Complications ensue. The least of these involve Richard and his equally nightmarish and callous co-executive Elaine Markinson (Charlize Theron) truly not caring about Harold. Instead of coughing up the $2 million—barely pocket change for a multi-billion dollar pharmaceutical company—they’d prefer to hire Mitch’s estranged, emotionally unhinged ex-mercenary brother Mitch (Sharlto Copley) to steal him back across the border for a paltry $200k. If worst comes to worst, they’d happily collect on Harold’s $5 million corporate life insurance policy. But poor Harold also has other things to worry about, the most immediate being his being mistaken by an actual Mexican drug cartel boss as the president of Richard’s company, who quickly has him kidnapped for real. (In another astonishing coincidence of real-life timing, the boss goes by the nickname “Black Panther.”) After accidentally killing his two cartel kidnappers, Harold finds himself shell-shocked, confused, and covered in blood on the side of a rural Mexican highway where he’s picked up by Sunny (Amanda Seyfried), a classic silent film era ingenue, and her boyfriend, who unbeknownst to her is a drug mule. Before long, the hapless Harold is being pursued by Mitch, the Black Panther, and the DEA in a madcap chase across Mexico.

The film ends with a satisfying cathartic punch that sees the evil and wealthy (mostly) punished and the foolish yet good-hearted Harold triumphant. The last act is a tour de force of coincidence and character work that rivals the labyrinthine story machinations of classic screwball comedies strained through a filter of Coen Brothers nihilism. The climax is a shocking Shakespearean bloodbath that sees a sizable chunk of the cast butchered in the space of a few minutes as Harold desperately stumbles from one armed standoff to another. The tragedy of Gringo is that the entire film doesn’t maintain the swiftness and cleverness of its last thirty minutes. The major problem is its structure, which tediously slogs through the first hour setting up the various dominos to be knocked down later. The humor during this time is predictable and banal: the first time we meet Richard he’s zipping up his pants mid-intercourse while complaining to his secretary for not holding his calls while he’s “in a meeting.” The first time we meet Harold, we see him act out the tired it’s-cold-outside-but-my-dog-won’t-poop shtick.

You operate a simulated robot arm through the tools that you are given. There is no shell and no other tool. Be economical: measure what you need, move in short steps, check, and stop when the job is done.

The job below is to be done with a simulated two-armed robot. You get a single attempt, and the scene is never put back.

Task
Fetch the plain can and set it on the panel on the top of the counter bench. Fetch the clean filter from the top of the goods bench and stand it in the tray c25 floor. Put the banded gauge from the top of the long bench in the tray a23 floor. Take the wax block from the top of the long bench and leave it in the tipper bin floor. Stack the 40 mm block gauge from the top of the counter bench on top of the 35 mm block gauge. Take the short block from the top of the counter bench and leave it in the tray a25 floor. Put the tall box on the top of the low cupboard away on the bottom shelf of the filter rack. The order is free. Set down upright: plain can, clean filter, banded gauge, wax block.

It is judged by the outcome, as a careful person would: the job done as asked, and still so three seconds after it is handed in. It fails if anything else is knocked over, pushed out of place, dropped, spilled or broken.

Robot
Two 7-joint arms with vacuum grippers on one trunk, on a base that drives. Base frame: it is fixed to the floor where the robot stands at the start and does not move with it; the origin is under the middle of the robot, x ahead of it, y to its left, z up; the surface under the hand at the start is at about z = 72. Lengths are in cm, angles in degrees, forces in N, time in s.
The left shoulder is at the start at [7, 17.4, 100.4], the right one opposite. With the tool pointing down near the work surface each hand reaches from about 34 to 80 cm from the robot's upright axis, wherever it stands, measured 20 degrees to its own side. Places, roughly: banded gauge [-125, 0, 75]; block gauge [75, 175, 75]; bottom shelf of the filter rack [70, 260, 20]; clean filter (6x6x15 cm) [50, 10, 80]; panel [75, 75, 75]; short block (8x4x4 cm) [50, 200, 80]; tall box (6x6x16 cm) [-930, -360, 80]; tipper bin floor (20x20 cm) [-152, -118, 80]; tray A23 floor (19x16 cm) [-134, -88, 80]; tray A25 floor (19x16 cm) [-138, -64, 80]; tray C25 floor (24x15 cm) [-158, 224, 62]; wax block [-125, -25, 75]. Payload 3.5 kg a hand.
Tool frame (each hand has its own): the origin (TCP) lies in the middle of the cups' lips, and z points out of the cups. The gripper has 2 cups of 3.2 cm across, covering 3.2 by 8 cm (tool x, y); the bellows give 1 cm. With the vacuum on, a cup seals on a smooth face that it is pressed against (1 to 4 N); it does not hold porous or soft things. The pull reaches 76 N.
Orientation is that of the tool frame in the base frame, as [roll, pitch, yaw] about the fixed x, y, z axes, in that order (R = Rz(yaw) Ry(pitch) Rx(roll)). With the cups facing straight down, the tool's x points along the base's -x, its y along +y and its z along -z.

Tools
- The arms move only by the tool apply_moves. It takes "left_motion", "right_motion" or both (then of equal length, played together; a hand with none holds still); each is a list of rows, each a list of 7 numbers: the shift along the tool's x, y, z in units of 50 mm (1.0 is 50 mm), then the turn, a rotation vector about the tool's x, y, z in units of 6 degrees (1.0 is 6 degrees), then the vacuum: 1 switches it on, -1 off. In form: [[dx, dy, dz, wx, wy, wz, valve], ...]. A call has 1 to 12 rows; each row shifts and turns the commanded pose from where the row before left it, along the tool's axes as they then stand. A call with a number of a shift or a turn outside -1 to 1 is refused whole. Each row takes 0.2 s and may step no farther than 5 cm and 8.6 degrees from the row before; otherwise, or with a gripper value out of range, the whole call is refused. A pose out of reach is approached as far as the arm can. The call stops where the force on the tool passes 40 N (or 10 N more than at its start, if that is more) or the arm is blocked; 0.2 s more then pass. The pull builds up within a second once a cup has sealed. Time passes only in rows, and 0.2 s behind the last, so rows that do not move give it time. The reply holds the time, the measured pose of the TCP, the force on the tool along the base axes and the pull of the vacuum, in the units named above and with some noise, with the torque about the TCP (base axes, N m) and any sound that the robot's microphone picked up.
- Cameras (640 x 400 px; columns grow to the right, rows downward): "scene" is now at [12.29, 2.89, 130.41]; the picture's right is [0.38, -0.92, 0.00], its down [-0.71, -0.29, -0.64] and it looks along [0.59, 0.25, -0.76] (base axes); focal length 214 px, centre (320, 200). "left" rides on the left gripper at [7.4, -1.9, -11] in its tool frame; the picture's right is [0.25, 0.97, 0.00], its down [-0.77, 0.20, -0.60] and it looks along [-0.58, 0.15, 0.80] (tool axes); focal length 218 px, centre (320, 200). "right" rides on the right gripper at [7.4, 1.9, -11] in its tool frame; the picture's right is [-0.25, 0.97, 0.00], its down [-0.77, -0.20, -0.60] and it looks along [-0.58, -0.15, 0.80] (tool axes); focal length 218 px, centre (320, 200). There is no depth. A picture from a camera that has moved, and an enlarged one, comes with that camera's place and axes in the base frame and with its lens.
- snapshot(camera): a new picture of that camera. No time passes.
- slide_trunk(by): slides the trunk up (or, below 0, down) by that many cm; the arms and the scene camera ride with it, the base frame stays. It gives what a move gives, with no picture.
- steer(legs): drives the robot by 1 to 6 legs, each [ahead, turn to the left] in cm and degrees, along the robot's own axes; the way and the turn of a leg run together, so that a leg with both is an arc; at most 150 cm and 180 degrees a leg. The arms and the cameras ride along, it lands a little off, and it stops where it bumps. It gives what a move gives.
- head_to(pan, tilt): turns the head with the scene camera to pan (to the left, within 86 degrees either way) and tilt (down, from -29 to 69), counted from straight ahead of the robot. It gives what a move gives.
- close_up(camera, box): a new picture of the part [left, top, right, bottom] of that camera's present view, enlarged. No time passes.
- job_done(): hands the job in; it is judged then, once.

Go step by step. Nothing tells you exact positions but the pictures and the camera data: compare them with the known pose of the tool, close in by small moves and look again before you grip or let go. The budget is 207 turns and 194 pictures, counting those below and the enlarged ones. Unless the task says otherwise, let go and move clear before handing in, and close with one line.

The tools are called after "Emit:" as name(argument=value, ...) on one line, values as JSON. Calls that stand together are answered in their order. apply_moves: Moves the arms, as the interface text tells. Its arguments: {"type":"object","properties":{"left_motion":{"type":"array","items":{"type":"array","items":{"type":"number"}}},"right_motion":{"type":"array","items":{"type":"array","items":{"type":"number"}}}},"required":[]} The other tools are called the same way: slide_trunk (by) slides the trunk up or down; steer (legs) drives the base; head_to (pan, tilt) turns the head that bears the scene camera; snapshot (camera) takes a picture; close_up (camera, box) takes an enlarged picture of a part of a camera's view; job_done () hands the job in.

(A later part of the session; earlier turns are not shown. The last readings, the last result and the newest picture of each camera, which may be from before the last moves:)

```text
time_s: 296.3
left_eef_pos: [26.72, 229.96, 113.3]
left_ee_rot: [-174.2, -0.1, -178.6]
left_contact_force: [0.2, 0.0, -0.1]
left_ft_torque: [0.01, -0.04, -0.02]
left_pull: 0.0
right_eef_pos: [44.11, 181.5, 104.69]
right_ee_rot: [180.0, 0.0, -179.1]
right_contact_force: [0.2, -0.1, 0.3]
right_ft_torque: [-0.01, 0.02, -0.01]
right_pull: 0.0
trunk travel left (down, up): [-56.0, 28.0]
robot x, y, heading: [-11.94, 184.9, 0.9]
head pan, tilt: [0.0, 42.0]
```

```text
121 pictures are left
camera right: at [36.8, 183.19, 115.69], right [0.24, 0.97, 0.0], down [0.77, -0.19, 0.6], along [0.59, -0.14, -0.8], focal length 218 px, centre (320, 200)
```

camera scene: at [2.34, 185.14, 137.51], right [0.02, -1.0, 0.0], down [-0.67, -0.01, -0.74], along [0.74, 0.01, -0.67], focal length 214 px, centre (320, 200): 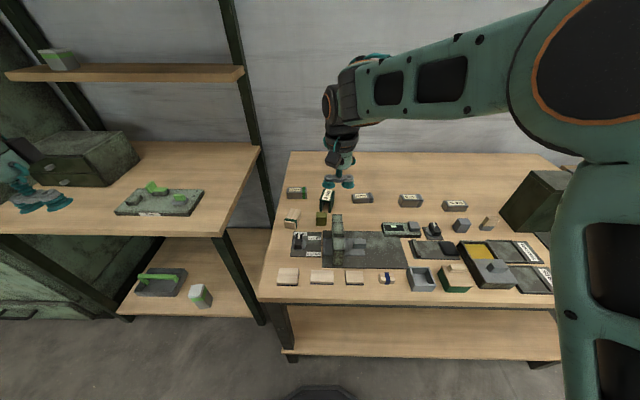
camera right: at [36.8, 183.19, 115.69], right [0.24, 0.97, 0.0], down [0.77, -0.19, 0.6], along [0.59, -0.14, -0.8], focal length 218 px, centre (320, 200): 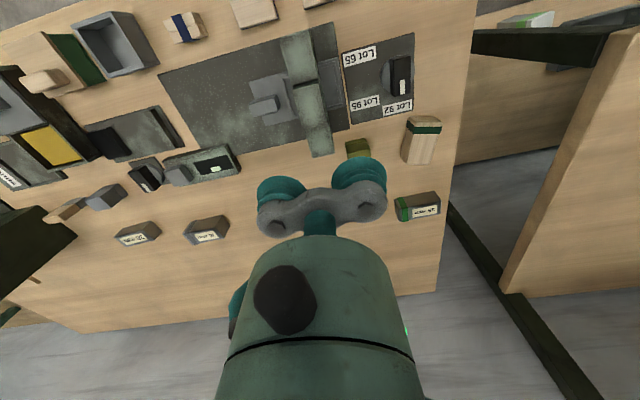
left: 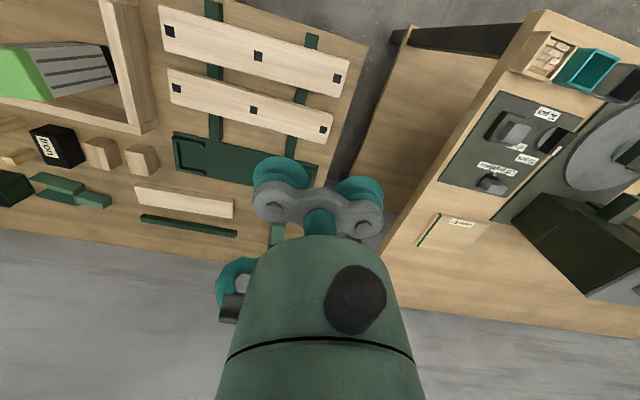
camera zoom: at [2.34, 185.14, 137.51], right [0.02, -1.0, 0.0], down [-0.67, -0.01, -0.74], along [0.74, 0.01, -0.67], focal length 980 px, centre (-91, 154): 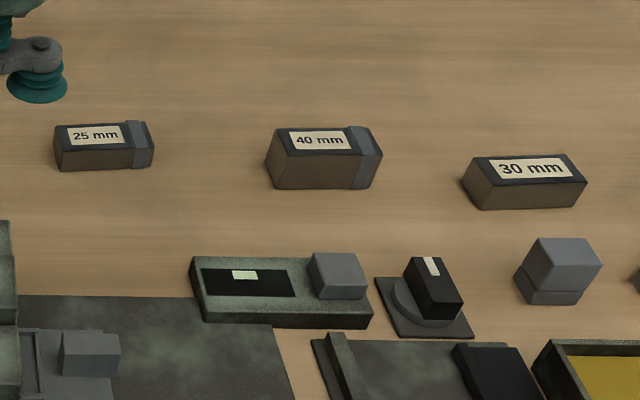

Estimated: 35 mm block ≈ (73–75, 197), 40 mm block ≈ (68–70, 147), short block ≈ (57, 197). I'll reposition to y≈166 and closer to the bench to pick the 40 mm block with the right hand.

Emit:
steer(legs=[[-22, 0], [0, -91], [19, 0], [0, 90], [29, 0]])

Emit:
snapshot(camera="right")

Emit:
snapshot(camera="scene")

There’s also the curious case of Elaine, who gets a solid fifteen minute subplot about her being a misunderstood, emotionally damaged train wreck who misuses her corporate power to cope with a troubled childhood. One can’t help but wonder if Theron used her power as one of the film’s producers to leverage for more screen time, as the subplot contributes nothing to the overall story and grinds the film’s momentum to a stop when it should have been gaining steam.

Gringo is a flawed film that needed one more draft to streamline things and fix the overall pacing. Clocking in at a bloated 110 minutes, one can’t help but imagine another universe where the film is a punchy 85. But for all its problems, I still left the theater feeling satisfied. Sometimes it’s enough to see the blue collar David win against the white collar Goliath.